In a world with so many different looking faces, body sizes, and skin color, you need to be able to accept yourself the way you are. With women engaging in activities such as skin bleaching and hip widening, and over-make up. Whose idea is being followed in defining beauty?
I may not know a lot of things but I do know that a woman’s look is one of her most prized possessions. Inwardly she is very conscious about how she looks. Pass a negative comment about how a woman looks and the memory will stick with her forever. You would have touched on her self-esteem.
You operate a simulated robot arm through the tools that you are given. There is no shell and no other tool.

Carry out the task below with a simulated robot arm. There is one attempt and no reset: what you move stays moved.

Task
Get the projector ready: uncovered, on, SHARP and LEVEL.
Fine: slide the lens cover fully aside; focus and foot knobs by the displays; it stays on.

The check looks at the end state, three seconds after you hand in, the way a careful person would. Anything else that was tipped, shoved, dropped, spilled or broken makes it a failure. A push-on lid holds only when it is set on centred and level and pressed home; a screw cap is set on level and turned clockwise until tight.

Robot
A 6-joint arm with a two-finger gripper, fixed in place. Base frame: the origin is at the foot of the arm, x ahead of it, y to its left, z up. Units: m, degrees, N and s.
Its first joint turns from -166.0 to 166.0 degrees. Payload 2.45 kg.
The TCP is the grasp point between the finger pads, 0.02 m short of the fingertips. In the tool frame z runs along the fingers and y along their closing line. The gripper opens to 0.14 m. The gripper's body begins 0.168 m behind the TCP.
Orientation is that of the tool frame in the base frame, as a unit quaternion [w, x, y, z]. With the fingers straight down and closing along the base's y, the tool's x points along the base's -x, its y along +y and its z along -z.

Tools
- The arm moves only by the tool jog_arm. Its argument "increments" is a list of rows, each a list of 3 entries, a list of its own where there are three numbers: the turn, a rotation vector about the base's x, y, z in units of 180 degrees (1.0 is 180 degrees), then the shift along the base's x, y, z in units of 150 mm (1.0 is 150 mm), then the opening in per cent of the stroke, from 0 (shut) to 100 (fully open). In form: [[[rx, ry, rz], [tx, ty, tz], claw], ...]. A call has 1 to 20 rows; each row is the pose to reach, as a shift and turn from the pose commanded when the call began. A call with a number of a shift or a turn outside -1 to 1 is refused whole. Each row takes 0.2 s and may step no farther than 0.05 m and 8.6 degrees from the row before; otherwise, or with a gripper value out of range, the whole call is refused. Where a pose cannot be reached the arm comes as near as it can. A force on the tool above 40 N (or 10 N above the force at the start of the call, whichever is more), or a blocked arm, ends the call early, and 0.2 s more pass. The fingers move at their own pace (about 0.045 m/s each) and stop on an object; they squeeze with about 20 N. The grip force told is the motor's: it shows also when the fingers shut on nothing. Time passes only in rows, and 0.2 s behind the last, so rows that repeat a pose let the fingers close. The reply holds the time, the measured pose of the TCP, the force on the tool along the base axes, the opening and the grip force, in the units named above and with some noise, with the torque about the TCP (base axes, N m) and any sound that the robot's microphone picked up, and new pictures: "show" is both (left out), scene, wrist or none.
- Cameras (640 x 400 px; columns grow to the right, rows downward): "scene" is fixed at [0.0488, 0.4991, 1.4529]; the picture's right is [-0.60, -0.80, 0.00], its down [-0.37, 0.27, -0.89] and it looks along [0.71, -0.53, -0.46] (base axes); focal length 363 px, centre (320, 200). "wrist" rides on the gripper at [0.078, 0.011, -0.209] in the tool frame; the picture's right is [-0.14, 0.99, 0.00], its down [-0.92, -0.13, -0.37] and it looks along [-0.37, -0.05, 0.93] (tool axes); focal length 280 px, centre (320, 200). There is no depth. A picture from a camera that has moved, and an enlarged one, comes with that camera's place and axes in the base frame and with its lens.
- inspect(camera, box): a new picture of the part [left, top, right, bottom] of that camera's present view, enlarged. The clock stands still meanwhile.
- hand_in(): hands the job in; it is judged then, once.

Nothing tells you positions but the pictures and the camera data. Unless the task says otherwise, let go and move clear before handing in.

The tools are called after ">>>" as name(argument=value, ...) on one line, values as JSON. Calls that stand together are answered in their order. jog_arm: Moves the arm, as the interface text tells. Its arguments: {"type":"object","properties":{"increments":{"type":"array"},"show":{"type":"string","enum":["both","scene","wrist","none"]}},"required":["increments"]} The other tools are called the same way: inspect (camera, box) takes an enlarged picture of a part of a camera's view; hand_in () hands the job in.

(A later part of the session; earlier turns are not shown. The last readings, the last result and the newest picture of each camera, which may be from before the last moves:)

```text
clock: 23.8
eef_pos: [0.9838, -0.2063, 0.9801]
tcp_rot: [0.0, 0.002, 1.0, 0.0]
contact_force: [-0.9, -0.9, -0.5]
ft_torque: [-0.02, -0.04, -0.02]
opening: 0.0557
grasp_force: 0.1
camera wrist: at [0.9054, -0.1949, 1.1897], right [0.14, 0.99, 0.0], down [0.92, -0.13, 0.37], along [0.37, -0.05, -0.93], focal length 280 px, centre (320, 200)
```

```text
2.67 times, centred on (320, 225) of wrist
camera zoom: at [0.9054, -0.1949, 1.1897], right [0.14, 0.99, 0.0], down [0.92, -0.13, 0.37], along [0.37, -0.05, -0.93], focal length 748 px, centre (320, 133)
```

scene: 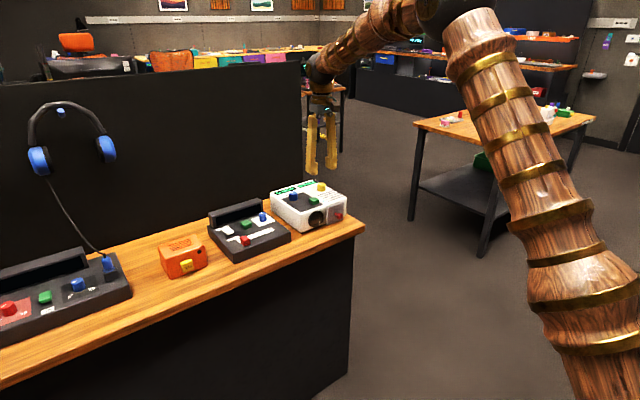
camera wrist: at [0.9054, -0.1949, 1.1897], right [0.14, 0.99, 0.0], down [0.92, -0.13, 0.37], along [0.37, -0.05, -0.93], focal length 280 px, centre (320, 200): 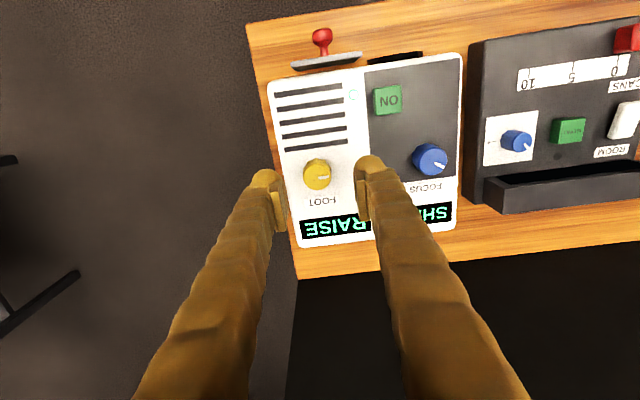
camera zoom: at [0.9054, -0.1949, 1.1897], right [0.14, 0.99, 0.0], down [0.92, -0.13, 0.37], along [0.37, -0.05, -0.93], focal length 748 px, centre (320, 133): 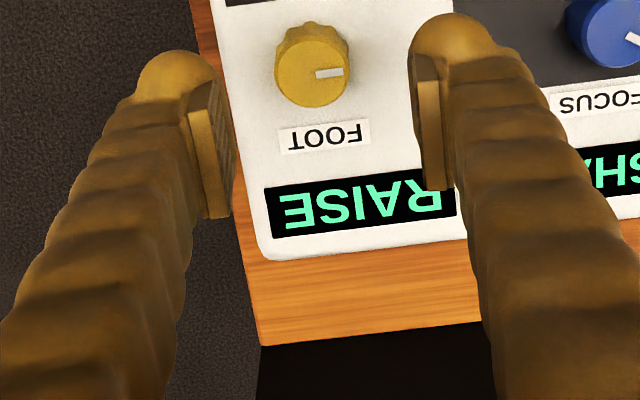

I personally think there’s something wrong when we place all our value upon physical beauty and develop our self-concepts from there. Personally, I have never been one to be too fussy about my facial or body beauty. I have had a cheese cop and short hair for the greatest part of my life. I have always had a positive sense of my body and my looks. Understanding that whereas I can change my clothes and style to change how I look, there is really nothing much that I can do to change my body without causing myself harm. Actually, I have no time to glorify or externalize beauty as a measure of self-worth. I assign value to other facets of myself also: my mind, my imagination, and my ability to be a good friend.
Is there an ideal standard of beauty?
What if there were no beauty standards, would you feel beautiful? What if there were no standard figures or model portraits, would that make you feel beautiful?
Plastic surgery allows people to get closer to an ideal look – but whose ideal? There are no universal metrics of beauty. There are different beauty metrics across cultural settings, and across people. For example, some men prefer blondes while others prefer brunettes. Some women prefer men with dark complexions while others prefer light-skinned men.
The same goes for body shape. In certain cultures, people may prize longer legs in women while preferring less “lanky men”. And although an hourglass figure in women, and men with broad, V-shaped shoulders tapering at the waist, are admired in most places, the ideal extremes depend on society.
With different circumstances, standards of beauty vary. For example, where starvation is a risk, heavier weight is more attractive and where obesity is a risk, lighter bodies are considered more beautiful. Standards of beauty also change over time. The Rococo art that was popular in Europe in the 18th century was rarely symmetrical, and Zen gardens are prized for their lack of symmetry. Instead of changing your unusual looks to suit the fashions of the time, you could instead use your looks to change the fashion. Because the deeper you look, the harder it is to define beauty.
When it comes to judging visual beauty, there are no hard and fast biological rules. In fact, the environment we live in can change the way we see. Your experience of the world changes what you take to be true, and vision is no exception.
We are the products not only of biological evolution but also of cultural evolution. Although the idea of universal beauty is appealing, it doesn’t capture the multiplicity of creation across place and time. Beauty is not genetically preordained.
Where does the pressure come from?
Society prizes beauty so highly that we believe everybody should look a certain way. These days, the ubiquity of beauty is peddled by the cosmetics industry. Women, are asked to “imagine a world where beauty is a source of confidence, not anxiety.”
Beauty is something we can’t pin to a point. Everyone is beautiful in their own way that is what I think. Just because someone doesn’t think something is beautiful in one place doesn’t mean it isn’t beautiful somewhere else. Beauty does not necessarily external but internal too.
There is no yardstick to measure it. There is no universal beauty, everybody has a different perspective of beauty. People in Mexico like thin waists and big breasts and people in Asia like long necks. Everybody has a different view of beauty, so there is no universal beauty, just be yourself, and be happy with it.
From culture to culture, standards of beauty vary. Such standards have also changed throughout history. The fashion industry and advertising campaigns affect our ideals of beauty. The idea that women must be thin, be free of body hair and sweat, and be perfectly coiffed and made up comes from deodorant companies, razor companies, diet food companies, and hair care companies trying to sell more of their products. Unfortunately, other cultures’ ideals of beauty like western ideals will become more domineering and universal because of the advertising imagery.
No matter how beautiful you think you are, somebody is still gonna find something ugly about you and no matter how ugly you think you are, somebody is still gonna find something beautiful about you. Therefore, embrace your beauty, you are beautiful just the way you are so you better believe it.